Usually, when the leading edge coating deteriorates, the wing becomes difficult to inflate, but the glide and descent rates do not change significantly. With reduced values of the main part of the wing, or generally speaking, the part behind the leading edge, the wing has a tendency to go into parachutal stall, with an increased descent rate and correspondingly reduced glide ratio observed.

For color:

When mentioning color, it is important to note that different colors have different aging coefficients and UV resistance.

It is important to distinguish between the UV resistance of the fabric threads and the UV resistance of the coating. Some colors, like white, reflect a large amount of light, including UV rays, while others, such as black, absorb most of the light spectrum.

Colors that reflect more light cause UV rays to pass in both directions through the coating – resulting in faster aging of the coating layer, but at the expense of this, the fibers of the fabric have an extended life. The opposite effect is observed with colors that absorb UV rays – a longer-lasting coating, but faster aging of the fabric fibers. Since the coating provides UV protection, the strength of the coating is the leading factor for the strength of the fabric. This is also the reason why, contrary to expectations, one of the most resistant colors for paragliders is black. On the other hand, one of the least durable colors is white and light gray.

It is important to note that differences in UV resistance among colors have been reduced with modern polymer coatings.

Fig. 11 – The white color is reflecting part of the light flux back through the coating layer, while the black color absorbs the light flux.

Glider Care

To preserve the porosity of our paragliders and to extend their lifespan, we ​​must take into account the factors that can damage the fabric coating and worsen porosity values.

Such factors are:

  • Exposure to UV radiation
    • The biggest enemy of the paraglider is UV rays which destroy the structure of the coating and prematurely age it. With the exception of standard sun exposure during flight, we should always aim to reduce excessive exposure.
Fig.12 – On the right – after exposure to UV radiation – the fabric fibers change their structure and cause a decrease in the density and stiffness of the fabric

Don’t leave your paraglider outstretched while waiting for the conditions!

  • Mechanical influences
    • Dragging the fabric along the ground, folding in the dust, sand or on abrasive surfaces disrupts the physical integrity of the coating and leads to its rapid destruction.
    • Folding the glider too tightly, excessive bending or flexing of the fabric, causes ruptures in the micropores of the coating and deterioration of porosity.
    • Wing overloading – overloads within normal limits above the weight range do not cause significant changes to the fabric and the coating layer.
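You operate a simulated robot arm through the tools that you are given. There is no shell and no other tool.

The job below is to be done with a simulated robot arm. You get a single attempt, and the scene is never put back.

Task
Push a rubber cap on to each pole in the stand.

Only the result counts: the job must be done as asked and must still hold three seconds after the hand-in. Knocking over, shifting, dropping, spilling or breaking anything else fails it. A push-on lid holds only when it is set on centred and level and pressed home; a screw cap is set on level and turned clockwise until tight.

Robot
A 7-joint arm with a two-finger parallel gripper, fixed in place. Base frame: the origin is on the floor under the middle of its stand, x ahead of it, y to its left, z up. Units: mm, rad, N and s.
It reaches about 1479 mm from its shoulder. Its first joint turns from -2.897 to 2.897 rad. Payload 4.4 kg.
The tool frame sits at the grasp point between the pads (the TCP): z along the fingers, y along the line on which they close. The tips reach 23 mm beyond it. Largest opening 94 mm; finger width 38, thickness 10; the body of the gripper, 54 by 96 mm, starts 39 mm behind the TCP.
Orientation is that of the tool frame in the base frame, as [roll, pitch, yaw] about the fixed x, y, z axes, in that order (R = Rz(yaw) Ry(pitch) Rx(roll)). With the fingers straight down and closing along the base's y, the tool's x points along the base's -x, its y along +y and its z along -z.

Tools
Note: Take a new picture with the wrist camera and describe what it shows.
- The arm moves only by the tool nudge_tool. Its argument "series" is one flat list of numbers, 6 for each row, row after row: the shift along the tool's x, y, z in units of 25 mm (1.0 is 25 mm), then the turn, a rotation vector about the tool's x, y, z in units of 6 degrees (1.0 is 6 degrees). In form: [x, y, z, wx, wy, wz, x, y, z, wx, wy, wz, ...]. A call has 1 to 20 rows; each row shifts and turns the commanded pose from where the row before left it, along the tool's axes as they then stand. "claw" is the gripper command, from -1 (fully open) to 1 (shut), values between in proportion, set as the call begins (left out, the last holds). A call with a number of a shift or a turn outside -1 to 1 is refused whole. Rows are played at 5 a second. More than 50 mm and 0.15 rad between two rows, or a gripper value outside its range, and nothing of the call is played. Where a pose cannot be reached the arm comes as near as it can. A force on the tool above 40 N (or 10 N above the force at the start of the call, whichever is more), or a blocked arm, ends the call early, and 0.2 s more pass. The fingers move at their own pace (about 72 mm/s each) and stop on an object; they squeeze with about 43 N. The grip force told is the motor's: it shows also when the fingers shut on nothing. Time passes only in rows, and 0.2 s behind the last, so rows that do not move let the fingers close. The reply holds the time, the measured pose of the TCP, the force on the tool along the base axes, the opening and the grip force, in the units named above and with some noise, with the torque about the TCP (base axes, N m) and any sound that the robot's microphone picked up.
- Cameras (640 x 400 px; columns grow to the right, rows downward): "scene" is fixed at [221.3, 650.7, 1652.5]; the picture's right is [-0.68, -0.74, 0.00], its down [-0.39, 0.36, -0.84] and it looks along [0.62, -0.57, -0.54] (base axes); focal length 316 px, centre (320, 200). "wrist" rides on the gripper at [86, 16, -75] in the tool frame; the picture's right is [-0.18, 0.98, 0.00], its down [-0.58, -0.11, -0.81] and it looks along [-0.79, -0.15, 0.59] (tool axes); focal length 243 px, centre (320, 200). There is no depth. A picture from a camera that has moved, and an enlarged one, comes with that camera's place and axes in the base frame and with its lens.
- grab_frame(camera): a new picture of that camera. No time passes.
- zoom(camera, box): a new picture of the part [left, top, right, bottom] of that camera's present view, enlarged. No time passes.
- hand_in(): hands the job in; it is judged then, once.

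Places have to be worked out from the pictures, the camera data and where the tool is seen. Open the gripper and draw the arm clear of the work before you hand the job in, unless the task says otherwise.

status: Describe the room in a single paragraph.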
Extreme overloads during aerobatics cause dynamic contractions and stretching of the coating layer and fabric fibers which age the coating prematurely or can cause ruptures of the micro pores of the coating.
Fig.13 – Whitening and destruction of the coating as a result of ageing. Cracking of the coating layer in the points of pressure.
  • Humidity
    • Moisture itself does not damage the coating. However, storing the glider in a humid environment or folding it in a damp or wet state can lead to the development of mold that literally destroys the coating layer. Always dry a damp glider in the shade before folding.
    • NEVER fly the paraglider to dry it. Water is not compressible! When flying with a very wet wing, water droplets pass through the pores of the fabric and exert greater than standard pressure on the coating and fabric fibers – this can cause the micro-pores of the coating to rupture and the porosity of the wing to deteriorate.
    • Saltwater is more aggressive to the coating from a chemical point of view. After drying, the residual layer of sea salt crystals acts as an abrasive that further destroys the coating.
    • Freezing/icing of the wing in flight causes damage to the coating integrity. Icing creates concentration of pressure in areas of the fabric and can cause rupture of microfibers.
  • Chemical elements
    • All types of solvents, petroleum products and aggressive chemicals can corrode the coating layer and cause extreme deterioration of porosity. In Fig. 14. below, you can see traces of destroyed coating on a wing that was spreaded over spilled fuel.
Fig.14 – The light spots on the fabric indicate a destroyed coating due to a chemical solvent.

NEVER use chemicals to clean the glider.

  • Temperature
    • Extreme temperatures can change the structure of the polymer and cause the coating to break down. Extremely low temperatures are rarely a problem. Theoretically, the coating starts to become more brittle at temperatures below -20/-30 degrees Celsius, fortunately for us these are rarely the temperatures at which we fly.
    • Extremely high temperature is easy to reach however. The temperature in a closed car where you have left your wing on a hot summer day can easily reach values ​​above 60 – 70o C. At these temperatures, the polymer molecules begin to change. The coating begins to change its structure, which can shorten its lifespan by over 30%–40%.
Fig. 15 – Characteristic “dotting” of the fabric due to overheating and difference in shrinkage of polyester and polyethylene

Always protect the wing from direct flame – paragliders burn at around 300 euros per second!

Words of wisdom…

The porosity of a paraglider is an important factor determining the qualities of the wing and flight safety.

Measuring the porosity of a paraglider gives the most accurate information about how much “life” is left on a wing. Remember to always use the correct units for porosity when measuring – don’t just look at “seconds”.

To enjoy your paraglider for many years – never do to the wing what you wouldn’t do to yourself .

Take care of your paraglider and it will take care of you!